▶ **Written instruction**
Give the given text once more, exactly.
───── Given text
Image of SEC Whistleblower Program: Do I have to report a securities law violation to my company before reporting the violation to the SEC?

SEC Whistleblower Program: Do I have to report a securities law violation to my company before reporting the violation to the SEC?

 

In determining whether to report internally prior to reporting to the SEC, a whistleblower should consult with counsel to determine the optimal path forward that will maximize a whistleblower award while also guarding against retaliation.

To qualify for an award, most whistleblowers are not required to report internally before reporting to the SEC. (See eligibility requirements for details.) However, the SEC provides incentives for internal reporting. For example:

  • If a whistleblower reports internally, and then to the SEC within 120 days of the internal disclosure, then the SEC will use the date of the internal report in determining whether the whistleblower provided “original information.” This internal reporting essentially “holds your place in line.”
  • If a whistleblower’s internal disclosure prompts a company investigation, the whistleblower will benefit from all the information discovered in that investigation.
  • The SEC may increase the size of a whistleblower’s award if the whistleblower participated in the company’s internal compliance systems.

Note that the whistleblower protection provision of the Dodd-Frank Act protects only whistleblowers that have provided information to the SEC about potential securities law violations.  Therefore, a disclosure that is made solely to a corporate compliance program (without also providing the information to the SEC) would not be protected under the Dodd-Frank Act.  But the anti-retaliation provision of the Sarbanes-Oxley Act may protect a disclosure to a person with supervisory authority over the employee if the whistleblower is covered under SOX.  See our tips to maximize your recovery in a whistleblower retaliation case.

During FY 2021, approximately 60% of the award recipients in FY 2021 were current or former insiders of the entity about which they reported information of wrongdoing. Of those recipients, more than 75% raised their concerns internally to their supervisors, compliance personnel, or through internal reporting mechanisms, or understood that their supervisor or relevant compliance personnel knew of the violations, before reporting their information of wrongdoing to the SEC.
──────────
───── Data section
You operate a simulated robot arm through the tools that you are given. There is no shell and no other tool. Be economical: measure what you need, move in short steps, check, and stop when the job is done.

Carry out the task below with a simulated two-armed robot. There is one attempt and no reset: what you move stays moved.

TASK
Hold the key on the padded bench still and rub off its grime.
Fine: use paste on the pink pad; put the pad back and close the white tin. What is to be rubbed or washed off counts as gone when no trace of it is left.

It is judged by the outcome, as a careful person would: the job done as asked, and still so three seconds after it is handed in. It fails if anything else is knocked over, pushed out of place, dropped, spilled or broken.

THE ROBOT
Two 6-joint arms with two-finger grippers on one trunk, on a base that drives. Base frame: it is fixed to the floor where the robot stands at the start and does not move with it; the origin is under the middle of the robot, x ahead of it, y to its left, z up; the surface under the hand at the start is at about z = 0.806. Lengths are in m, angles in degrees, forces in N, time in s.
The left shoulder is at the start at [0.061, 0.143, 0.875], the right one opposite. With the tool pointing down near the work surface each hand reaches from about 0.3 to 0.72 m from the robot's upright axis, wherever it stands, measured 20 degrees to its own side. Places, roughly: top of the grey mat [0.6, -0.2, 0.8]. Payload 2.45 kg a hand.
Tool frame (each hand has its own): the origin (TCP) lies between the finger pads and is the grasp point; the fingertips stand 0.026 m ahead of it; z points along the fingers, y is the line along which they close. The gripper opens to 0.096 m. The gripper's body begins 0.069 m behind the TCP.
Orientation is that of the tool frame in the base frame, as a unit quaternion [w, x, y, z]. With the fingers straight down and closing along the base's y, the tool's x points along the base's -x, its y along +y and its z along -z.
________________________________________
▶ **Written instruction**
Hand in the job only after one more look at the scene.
──────────
▶ **Exercise result**
Image of SEC Whistleblower Program: Do I have to report a securities law violation to my company before reporting the violation to the SEC?

SEC Whistleblower Program: Do I have to report a securities law violation to my company before reporting the violation to the SEC?

 

In determining whether to report internally prior to reporting to the SEC, a whistleblower should consult with counsel to determine the optimal path forward that will maximize a whistleblower award while also guarding against retaliation.

To qualify for an award, most whistleblowers are not required to report internally before reporting to the SEC. (See eligibility requirements for details.) However, the SEC provides incentives for internal reporting. For example:

  • If a whistleblower reports internally, and then to the SEC within 120 days of the internal disclosure, then the SEC will use the date of the internal report in determining whether the whistleblower provided “original information.” This internal reporting essentially “holds your place in line.”
  • If a whistleblower’s internal disclosure prompts a company investigation, the whistleblower will benefit from all the information discovered in that investigation.
  • The SEC may increase the size of a whistleblower’s award if the whistleblower participated in the company’s internal compliance systems.

Note that the whistleblower protection provision of the Dodd-Frank Act protects only whistleblowers that have provided information to the SEC about potential securities law violations.  Therefore, a disclosure that is made solely to a corporate compliance program (without also providing the information to the SEC) would not be protected under the Dodd-Frank Act.  But the anti-retaliation provision of the Sarbanes-Oxley Act may protect a disclosure to a person with supervisory authority over the employee if the whistleblower is covered under SOX.  See our tips to maximize your recovery in a whistleblower retaliation case.

During FY 2021, approximately 60% of the award recipients in FY 2021 were current or former insiders of the entity about which they reported information of wrongdoing. Of those recipients, more than 75% raised their concerns internally to their supervisors, compliance personnel, or through internal reporting mechanisms, or understood that their supervisor or relevant compliance personnel knew of the violations, before reporting their information of wrongdoing to the SEC.